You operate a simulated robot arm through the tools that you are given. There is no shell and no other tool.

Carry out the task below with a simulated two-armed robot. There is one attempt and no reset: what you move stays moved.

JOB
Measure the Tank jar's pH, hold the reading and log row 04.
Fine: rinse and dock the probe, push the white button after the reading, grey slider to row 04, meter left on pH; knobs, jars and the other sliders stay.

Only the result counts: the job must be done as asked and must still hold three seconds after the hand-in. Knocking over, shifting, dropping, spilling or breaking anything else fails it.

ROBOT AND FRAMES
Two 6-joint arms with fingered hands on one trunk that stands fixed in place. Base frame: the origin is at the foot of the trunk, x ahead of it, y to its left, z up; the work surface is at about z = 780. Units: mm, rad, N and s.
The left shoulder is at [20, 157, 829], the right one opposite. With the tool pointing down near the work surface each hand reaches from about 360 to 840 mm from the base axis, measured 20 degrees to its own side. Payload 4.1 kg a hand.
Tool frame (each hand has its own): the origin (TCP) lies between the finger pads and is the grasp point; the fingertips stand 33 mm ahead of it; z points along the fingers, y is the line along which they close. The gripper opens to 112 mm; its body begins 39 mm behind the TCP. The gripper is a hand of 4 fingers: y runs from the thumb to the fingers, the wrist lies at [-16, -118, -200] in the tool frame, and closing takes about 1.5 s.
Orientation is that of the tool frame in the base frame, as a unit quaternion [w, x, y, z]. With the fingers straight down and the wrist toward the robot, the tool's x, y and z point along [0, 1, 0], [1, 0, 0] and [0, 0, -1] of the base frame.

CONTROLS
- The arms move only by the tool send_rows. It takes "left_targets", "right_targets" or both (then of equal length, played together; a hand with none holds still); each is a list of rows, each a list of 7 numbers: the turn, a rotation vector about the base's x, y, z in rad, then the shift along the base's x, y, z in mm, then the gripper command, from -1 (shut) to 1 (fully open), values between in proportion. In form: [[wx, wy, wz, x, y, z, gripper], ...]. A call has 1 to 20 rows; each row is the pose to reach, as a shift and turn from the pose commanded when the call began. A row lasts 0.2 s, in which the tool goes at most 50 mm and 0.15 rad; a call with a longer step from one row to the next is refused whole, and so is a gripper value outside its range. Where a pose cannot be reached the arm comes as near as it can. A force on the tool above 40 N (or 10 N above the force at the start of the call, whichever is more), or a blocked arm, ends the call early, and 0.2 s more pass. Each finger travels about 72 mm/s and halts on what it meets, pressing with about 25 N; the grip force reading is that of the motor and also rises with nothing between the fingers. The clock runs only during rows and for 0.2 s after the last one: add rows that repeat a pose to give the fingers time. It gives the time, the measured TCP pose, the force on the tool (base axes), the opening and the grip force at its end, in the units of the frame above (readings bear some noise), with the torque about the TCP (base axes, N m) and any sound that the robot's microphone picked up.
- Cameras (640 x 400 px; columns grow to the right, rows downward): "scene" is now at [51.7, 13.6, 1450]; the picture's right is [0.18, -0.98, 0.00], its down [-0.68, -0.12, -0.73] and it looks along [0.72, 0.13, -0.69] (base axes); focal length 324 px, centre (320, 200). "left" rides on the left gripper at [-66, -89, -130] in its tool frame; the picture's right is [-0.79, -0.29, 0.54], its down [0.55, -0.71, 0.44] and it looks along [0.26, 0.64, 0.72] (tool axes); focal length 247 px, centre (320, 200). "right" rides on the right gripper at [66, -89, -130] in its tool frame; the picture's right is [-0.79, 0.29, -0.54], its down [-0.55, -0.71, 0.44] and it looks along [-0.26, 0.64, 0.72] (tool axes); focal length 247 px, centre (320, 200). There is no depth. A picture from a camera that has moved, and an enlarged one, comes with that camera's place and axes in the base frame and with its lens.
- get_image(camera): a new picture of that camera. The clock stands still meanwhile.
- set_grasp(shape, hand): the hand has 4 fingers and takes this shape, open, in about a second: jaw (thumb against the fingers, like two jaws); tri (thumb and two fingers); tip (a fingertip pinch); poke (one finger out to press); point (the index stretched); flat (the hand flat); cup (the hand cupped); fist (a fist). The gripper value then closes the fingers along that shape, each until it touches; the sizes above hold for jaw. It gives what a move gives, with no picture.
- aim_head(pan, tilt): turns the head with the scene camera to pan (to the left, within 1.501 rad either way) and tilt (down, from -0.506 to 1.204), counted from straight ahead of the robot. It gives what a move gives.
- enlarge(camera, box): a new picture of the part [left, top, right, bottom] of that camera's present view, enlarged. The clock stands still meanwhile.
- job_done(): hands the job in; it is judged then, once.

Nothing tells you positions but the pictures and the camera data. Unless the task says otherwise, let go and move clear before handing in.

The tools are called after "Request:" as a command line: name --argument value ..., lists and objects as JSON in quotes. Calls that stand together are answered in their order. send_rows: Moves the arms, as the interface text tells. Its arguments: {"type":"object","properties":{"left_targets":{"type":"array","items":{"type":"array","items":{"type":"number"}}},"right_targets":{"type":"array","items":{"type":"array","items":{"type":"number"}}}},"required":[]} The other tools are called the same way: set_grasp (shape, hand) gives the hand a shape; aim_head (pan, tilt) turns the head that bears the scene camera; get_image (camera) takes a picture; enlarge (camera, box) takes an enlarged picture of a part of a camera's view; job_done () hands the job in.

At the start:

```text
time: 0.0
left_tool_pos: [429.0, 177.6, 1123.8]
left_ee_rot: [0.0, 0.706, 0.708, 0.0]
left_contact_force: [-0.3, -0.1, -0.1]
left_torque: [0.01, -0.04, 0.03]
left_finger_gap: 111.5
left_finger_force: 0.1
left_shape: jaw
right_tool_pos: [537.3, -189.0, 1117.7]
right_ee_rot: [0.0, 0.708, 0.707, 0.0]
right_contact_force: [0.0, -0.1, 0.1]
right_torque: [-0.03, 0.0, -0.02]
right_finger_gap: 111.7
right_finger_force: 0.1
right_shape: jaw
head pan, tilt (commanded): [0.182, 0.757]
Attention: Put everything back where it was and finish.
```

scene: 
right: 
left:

------------------------------

GIVEN EXERCISE — Restate the first line and every line after it, word for word, stopping once the line with "Measure the Tank" is done.

FULL OUTPUT —
You operate a simulated robot arm through the tools that you are given. There is no shell and no other tool.

Carry out the task below with a simulated two-armed robot. There is one attempt and no reset: what you move stays moved.

JOB
Measure the Tank jar's pH, hold the reading and log row 04.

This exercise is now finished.